■ Description of the task
Return verbatim the inclusive range of lines running from the line that contains "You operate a" to the line that contains "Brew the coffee". Omit every other line.

─── Data to process

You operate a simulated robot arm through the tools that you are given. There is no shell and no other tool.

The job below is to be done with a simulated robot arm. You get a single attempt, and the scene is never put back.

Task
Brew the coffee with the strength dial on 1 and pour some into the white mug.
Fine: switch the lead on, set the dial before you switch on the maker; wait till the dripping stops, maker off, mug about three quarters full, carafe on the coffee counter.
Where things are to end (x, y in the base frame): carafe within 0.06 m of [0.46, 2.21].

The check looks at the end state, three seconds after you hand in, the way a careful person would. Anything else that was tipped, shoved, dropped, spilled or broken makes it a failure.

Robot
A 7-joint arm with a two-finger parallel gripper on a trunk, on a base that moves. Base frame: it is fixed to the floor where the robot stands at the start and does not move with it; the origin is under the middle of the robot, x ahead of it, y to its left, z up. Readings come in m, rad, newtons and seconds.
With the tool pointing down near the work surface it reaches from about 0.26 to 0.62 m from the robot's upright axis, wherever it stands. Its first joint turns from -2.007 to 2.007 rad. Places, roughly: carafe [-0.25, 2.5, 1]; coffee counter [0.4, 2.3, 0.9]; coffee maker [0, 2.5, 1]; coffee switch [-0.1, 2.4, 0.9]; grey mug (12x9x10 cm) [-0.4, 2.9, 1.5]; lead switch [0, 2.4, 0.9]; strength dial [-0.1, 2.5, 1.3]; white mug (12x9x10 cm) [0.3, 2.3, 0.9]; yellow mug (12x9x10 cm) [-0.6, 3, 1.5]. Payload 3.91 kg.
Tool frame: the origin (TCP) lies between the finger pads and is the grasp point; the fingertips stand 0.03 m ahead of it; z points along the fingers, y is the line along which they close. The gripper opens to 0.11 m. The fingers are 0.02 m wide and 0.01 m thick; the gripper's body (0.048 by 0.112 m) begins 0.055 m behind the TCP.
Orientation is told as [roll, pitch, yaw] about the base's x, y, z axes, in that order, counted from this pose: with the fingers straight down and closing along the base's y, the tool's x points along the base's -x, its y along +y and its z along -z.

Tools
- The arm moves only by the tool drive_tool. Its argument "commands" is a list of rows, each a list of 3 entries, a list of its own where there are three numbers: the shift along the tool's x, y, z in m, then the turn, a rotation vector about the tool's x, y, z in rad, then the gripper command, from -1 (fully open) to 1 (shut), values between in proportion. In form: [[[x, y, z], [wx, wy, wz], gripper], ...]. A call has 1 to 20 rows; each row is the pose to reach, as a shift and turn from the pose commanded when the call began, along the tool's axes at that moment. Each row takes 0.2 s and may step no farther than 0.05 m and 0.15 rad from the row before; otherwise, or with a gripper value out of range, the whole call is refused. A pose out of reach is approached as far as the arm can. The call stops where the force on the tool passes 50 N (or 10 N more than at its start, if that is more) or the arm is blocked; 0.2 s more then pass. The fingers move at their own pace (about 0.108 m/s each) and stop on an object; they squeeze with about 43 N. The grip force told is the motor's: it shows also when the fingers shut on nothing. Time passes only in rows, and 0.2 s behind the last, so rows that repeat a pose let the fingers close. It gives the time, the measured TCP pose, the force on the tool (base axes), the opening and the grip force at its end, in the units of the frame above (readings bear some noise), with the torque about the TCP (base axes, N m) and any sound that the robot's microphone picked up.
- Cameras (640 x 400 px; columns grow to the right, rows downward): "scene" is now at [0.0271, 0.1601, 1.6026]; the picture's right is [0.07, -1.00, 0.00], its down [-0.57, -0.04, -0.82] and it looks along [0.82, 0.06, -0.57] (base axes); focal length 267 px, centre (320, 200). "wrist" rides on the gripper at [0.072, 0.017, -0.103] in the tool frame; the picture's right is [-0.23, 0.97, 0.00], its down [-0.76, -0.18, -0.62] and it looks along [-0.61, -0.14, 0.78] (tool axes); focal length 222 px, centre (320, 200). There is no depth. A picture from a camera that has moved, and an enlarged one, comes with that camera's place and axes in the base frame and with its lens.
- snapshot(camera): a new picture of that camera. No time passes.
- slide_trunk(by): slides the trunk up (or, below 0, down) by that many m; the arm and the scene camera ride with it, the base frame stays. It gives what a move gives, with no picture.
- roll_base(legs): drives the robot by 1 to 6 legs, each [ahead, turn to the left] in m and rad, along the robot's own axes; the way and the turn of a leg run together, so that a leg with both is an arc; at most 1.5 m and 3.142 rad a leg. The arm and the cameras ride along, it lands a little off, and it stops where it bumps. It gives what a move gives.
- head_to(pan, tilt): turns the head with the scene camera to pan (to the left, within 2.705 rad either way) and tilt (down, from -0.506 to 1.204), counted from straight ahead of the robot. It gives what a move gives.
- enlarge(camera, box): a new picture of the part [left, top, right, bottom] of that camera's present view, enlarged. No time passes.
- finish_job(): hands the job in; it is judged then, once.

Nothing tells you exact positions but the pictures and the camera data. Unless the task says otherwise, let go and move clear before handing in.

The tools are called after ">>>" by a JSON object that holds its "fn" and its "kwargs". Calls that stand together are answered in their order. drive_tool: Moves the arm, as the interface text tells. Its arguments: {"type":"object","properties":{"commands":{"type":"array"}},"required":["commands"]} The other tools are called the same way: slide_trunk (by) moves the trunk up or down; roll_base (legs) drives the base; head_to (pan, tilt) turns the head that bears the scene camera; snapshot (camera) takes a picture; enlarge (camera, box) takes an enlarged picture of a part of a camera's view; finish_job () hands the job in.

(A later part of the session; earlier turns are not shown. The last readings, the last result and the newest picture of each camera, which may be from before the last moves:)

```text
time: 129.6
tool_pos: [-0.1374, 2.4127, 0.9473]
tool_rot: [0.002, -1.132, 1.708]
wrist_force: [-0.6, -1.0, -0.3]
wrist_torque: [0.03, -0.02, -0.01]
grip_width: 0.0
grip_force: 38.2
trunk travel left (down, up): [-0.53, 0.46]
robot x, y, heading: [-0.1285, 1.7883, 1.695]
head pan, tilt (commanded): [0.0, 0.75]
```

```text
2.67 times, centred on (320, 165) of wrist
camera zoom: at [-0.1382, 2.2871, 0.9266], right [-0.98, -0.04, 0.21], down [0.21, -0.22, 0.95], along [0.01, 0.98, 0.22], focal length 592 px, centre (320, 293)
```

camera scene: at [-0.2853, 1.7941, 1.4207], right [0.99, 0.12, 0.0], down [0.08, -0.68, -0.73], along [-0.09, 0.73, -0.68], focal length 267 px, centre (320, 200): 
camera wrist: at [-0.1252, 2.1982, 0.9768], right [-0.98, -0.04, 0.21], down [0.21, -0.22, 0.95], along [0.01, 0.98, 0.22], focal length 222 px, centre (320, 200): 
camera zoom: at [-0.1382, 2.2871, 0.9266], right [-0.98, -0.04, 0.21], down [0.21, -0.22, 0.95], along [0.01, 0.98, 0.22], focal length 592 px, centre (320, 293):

──────
─── Data to process

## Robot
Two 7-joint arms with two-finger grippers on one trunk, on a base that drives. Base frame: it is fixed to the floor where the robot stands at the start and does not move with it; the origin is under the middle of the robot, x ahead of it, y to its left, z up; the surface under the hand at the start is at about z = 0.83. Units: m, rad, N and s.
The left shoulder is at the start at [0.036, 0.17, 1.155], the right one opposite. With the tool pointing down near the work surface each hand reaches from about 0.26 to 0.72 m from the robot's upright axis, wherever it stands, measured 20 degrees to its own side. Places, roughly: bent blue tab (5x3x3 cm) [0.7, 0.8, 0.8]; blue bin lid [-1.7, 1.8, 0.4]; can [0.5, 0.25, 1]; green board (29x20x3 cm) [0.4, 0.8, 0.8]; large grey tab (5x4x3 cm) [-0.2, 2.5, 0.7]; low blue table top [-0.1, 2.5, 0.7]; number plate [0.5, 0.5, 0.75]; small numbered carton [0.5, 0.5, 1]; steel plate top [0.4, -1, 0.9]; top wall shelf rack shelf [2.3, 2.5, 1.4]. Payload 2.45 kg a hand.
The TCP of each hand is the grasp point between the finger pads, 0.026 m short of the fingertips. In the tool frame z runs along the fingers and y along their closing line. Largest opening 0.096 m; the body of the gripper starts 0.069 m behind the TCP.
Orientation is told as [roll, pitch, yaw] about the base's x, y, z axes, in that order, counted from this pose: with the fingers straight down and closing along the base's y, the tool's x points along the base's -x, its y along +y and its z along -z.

──────
─── Data to process

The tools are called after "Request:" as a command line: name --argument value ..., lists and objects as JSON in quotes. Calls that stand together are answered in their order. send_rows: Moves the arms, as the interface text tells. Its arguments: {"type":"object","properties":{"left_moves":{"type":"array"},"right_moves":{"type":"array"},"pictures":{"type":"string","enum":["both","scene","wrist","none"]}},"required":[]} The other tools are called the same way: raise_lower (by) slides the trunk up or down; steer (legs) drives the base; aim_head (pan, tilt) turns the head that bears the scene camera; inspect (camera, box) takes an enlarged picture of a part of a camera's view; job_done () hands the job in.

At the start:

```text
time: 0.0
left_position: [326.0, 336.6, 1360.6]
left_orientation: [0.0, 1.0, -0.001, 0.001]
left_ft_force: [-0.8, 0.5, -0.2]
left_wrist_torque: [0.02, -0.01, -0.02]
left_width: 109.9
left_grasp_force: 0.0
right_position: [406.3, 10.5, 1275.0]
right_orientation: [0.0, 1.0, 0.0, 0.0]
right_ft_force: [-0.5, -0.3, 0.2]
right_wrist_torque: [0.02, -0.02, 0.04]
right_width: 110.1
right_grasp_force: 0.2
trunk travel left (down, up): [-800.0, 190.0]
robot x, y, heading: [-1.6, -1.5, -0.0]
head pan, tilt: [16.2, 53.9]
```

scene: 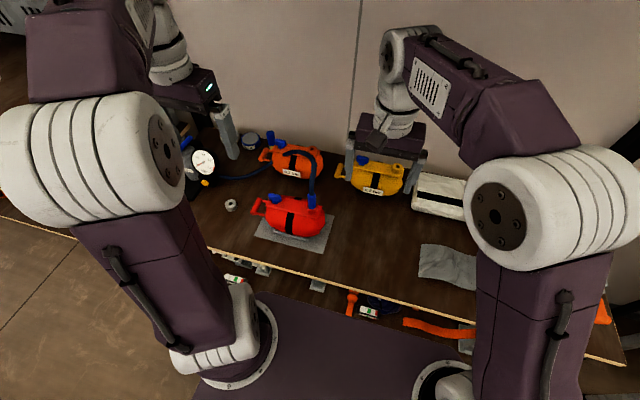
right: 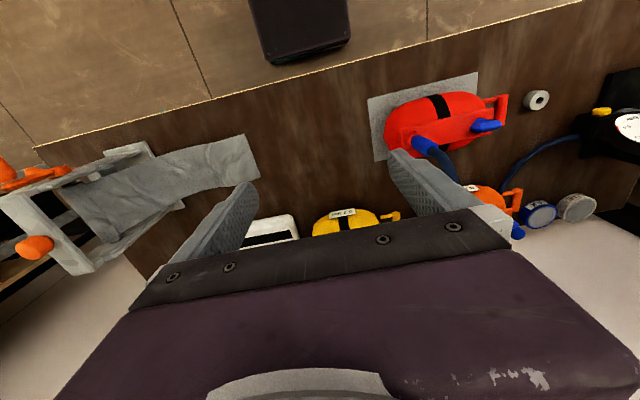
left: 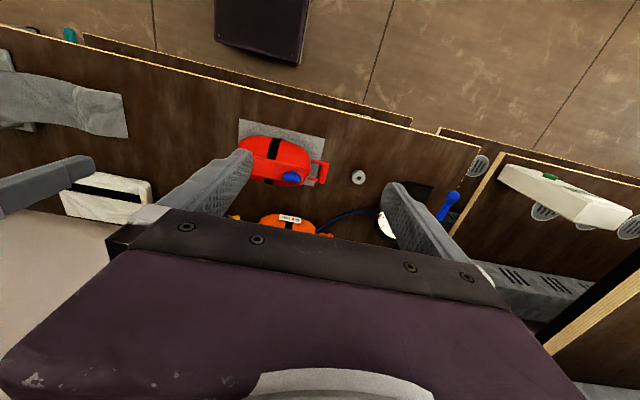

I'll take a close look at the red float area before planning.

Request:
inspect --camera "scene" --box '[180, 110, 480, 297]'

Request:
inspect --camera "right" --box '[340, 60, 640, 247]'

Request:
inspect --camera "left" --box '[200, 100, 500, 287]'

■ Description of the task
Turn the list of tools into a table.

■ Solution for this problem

──────

■ Solution for this problem
You operate a simulated robot arm through the tools that you are given. There is no shell and no other tool.

The job below is to be done with a simulated robot arm. You get a single attempt, and the scene is never put back.

Task
Brew the coffee with the strength dial on 1 and pour some into the white mug.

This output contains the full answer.